▶ SET TASK
Repeat, exactly, the run of lines that opens with the line containing "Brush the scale" and closes with the line containing "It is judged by", and leave all other lines out. The answer is a JSON array that holds each line as a string and skips blank lines.
======== DATA PROVIDED
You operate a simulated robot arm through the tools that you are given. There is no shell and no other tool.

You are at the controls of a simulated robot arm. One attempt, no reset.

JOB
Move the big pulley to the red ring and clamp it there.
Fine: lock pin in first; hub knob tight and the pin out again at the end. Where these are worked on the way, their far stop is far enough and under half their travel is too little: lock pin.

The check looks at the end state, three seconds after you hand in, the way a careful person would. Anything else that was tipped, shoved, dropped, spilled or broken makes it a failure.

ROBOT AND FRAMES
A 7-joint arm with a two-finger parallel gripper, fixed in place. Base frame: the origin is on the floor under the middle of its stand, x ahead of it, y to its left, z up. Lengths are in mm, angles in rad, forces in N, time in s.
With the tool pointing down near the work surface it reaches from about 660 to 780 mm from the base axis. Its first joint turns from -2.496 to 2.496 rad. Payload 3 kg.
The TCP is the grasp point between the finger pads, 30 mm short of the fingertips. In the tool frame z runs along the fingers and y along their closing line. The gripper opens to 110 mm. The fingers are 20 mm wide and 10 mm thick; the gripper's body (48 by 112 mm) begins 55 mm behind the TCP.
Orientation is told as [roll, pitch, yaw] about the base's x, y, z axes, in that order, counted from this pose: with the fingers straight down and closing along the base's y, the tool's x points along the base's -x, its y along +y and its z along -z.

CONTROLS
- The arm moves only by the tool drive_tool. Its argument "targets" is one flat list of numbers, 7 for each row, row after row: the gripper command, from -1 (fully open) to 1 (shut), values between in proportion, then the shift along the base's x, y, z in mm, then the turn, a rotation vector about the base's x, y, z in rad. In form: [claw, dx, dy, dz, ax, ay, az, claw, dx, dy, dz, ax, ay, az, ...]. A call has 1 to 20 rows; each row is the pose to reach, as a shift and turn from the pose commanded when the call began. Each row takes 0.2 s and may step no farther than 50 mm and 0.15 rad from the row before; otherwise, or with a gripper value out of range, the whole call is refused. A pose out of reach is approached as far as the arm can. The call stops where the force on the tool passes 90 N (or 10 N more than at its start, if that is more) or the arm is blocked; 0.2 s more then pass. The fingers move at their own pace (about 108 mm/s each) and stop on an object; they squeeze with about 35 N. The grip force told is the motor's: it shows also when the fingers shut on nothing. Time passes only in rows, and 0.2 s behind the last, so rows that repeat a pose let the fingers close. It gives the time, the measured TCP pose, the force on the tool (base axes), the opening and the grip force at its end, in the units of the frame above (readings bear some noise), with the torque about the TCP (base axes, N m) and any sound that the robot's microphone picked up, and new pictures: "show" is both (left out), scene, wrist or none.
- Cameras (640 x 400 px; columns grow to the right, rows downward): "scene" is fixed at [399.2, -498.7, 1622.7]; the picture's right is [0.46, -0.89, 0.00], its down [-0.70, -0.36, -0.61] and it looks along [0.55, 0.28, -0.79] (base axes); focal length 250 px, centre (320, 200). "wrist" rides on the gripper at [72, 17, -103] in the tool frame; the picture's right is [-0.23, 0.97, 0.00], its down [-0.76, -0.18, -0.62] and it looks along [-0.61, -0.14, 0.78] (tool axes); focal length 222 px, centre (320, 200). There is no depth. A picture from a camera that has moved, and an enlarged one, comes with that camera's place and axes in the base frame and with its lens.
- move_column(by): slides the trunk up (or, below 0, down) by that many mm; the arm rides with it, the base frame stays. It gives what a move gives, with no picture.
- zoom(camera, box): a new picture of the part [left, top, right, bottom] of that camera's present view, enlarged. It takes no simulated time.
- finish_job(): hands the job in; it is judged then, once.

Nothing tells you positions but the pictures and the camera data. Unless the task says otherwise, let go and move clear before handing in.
================
======== DATA PROVIDED
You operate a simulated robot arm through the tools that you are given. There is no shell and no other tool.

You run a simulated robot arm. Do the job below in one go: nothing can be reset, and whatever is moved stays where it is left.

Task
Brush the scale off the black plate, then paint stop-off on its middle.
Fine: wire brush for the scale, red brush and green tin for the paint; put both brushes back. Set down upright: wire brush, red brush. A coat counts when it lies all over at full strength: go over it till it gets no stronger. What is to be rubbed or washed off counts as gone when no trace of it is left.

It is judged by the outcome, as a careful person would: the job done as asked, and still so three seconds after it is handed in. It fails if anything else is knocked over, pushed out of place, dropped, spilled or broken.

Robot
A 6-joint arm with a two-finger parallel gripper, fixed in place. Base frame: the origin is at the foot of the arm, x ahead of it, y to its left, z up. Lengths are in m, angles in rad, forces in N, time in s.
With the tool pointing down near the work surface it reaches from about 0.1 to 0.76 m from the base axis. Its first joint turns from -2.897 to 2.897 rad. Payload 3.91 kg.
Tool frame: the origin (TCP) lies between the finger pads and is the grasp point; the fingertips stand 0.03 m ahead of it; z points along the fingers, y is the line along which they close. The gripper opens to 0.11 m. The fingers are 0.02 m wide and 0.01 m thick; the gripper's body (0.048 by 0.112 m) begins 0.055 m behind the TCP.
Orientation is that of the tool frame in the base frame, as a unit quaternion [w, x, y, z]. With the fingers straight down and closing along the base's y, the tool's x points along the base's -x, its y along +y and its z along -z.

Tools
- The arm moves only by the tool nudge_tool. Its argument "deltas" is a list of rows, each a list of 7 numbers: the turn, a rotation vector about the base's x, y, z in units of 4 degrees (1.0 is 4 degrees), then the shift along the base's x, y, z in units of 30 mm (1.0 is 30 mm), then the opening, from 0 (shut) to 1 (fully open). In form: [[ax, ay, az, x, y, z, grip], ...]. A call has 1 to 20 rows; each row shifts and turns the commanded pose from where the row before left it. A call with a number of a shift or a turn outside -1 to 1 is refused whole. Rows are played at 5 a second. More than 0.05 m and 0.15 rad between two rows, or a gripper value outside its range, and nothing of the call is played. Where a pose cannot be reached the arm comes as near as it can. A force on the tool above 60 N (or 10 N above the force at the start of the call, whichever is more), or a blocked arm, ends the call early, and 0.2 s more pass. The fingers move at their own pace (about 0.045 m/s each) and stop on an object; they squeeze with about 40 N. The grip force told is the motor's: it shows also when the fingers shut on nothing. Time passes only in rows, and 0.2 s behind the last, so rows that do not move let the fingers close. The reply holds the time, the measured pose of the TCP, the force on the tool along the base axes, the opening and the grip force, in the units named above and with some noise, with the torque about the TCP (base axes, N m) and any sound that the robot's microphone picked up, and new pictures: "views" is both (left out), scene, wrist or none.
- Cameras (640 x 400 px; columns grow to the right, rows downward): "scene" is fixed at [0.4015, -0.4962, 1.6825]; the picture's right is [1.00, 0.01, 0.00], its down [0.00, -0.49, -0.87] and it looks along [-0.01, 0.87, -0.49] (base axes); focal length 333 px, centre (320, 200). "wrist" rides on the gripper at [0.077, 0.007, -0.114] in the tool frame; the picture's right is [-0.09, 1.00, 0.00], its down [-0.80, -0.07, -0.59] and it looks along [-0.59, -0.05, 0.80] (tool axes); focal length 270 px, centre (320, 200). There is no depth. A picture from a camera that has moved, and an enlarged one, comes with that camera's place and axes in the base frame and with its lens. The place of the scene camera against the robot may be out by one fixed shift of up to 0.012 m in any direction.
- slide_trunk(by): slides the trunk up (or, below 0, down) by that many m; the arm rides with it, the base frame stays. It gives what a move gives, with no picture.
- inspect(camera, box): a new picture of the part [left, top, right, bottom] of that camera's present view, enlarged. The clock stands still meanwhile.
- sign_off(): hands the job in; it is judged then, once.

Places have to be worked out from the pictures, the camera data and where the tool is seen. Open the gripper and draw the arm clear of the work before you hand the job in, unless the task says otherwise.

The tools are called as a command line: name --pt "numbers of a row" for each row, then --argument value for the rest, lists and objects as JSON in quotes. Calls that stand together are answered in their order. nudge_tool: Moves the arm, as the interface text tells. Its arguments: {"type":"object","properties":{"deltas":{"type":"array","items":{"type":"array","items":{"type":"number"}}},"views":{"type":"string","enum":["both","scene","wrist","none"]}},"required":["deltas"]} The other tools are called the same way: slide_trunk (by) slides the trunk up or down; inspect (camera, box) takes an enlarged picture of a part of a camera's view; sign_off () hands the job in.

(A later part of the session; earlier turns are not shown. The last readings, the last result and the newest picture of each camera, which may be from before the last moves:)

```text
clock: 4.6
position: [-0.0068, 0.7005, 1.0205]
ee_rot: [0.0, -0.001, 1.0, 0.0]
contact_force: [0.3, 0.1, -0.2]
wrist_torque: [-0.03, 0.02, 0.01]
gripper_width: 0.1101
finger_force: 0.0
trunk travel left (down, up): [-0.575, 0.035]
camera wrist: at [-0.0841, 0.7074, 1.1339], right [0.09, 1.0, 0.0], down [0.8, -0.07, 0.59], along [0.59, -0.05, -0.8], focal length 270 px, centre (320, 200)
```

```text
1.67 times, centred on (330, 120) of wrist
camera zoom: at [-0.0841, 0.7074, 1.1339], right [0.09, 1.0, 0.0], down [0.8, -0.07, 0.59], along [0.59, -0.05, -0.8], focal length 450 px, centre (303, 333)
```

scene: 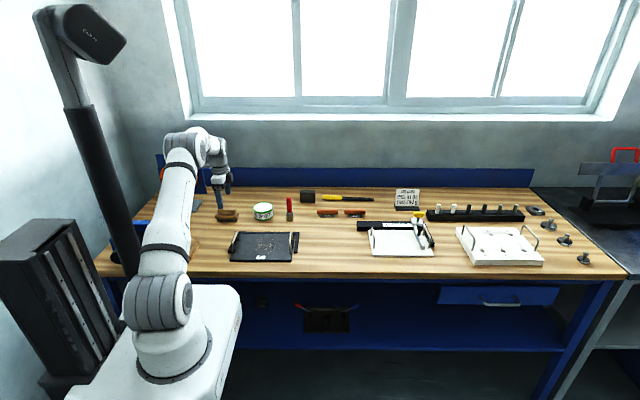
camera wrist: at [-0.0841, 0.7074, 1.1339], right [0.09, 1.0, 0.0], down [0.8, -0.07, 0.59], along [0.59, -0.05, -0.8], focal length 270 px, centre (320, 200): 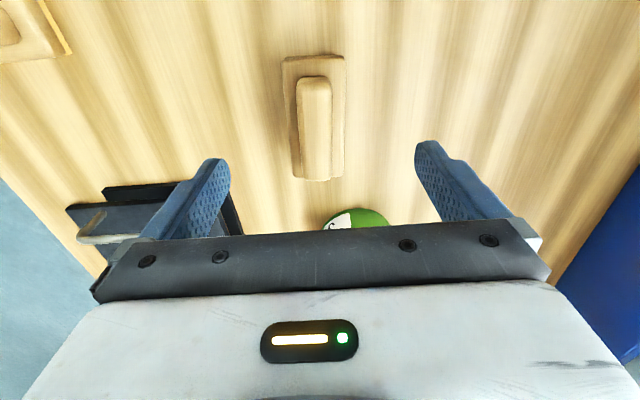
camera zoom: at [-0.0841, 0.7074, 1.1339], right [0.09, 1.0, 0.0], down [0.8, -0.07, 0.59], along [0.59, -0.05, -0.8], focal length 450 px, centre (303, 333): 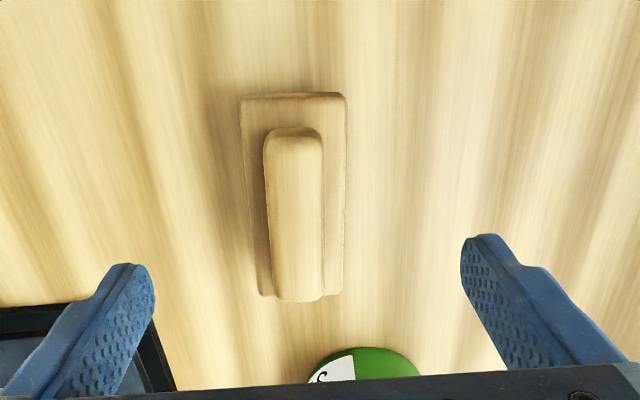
================
======== DATA PROVIDED
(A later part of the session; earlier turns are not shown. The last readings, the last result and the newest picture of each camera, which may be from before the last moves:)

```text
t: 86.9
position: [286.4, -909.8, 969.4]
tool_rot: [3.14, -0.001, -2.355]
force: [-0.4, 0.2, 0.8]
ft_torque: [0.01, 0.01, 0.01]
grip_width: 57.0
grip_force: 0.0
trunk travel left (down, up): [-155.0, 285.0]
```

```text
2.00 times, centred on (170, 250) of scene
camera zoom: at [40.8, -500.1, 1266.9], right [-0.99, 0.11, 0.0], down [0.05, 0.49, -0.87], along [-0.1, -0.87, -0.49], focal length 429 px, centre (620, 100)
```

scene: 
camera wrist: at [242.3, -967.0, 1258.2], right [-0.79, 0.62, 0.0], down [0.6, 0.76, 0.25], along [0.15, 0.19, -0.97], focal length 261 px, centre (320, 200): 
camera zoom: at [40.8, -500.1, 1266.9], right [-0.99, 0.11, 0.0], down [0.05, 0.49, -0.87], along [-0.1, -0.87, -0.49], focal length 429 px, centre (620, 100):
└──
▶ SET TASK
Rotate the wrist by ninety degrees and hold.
================
▶ TASK SOLUTION
[
  "Brush the scale off the black plate, then paint stop-off on its middle.",
  "Fine: wire brush for the scale, red brush and green tin for the paint; put both brushes back. Set down upright: wire brush, red brush. A coat counts when it lies all over at full strength: go over it till it gets no stronger. What is to be rubbed or washed off counts as gone when no trace of it is left.",
  "It is judged by the outcome, as a careful person would: the job done as asked, and still so three seconds after it is handed in. It fails if anything else is knocked over, pushed out of place, dropped, spilled or broken."
]